Sejarah Penduduk Rempang dan Galang

Manuskrip dalam bentuk dokumen tentang batas-batas kerajaan Riau Lingga. Termasuk pulau-pulau dan pelabuhan yang ada. Dokumen Geopolitik Kerajaan Riau-Lingga tahun 1906. (Foto: Raja Malik Hafrizal)
Manuskrip dalam bentuk dokumen tentang batas-batas kerajaan Riau Lingga. Termasuk pulau-pulau dan pelabuhan yang ada.
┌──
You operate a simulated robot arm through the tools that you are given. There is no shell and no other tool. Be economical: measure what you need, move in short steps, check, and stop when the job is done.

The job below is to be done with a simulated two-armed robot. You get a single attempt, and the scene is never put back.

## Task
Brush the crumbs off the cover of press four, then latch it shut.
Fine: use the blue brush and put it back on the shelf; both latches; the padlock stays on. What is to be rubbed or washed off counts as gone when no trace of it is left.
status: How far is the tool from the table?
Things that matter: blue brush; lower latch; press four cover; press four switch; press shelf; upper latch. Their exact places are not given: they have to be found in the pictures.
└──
Dokumen Geopolitik Kerajaan Riau-Lingga tahun 1906. (Foto: Raja Malik Hafrizal)

PIJARKEPRI.COM – Kerabat keluarga Pahlawan Nasional Indonesia dari Kepulauan Riau Raja Haji Fisabilillah, yakni Raja Malik Hafrizal menolak Pemerintah Pusat maupun Badan Pengusaha Batam merelokasi penduduk asli Rempang dan Galang.

Raja Malik yang juga Budayawan Melayu Kepulauan Riau, Raja Malik Hafrizal, di Tanjungpinang, Minggu (10/9/2023) dikonfirmasi telah menuliskan selayang pandang Rempang dan Galang.

Bacaan Lainnya

Dalam selayang pandang Rempang, Galang dan perannya pada Imperium Melayu, dari sejumlah manuskrip Kerajaan Riau Lingga menyebutkan Rempang dan Galang tidak sebatas hanya kawasan yang berada di bawah administrasi Kota Batam Kepulauan Riau.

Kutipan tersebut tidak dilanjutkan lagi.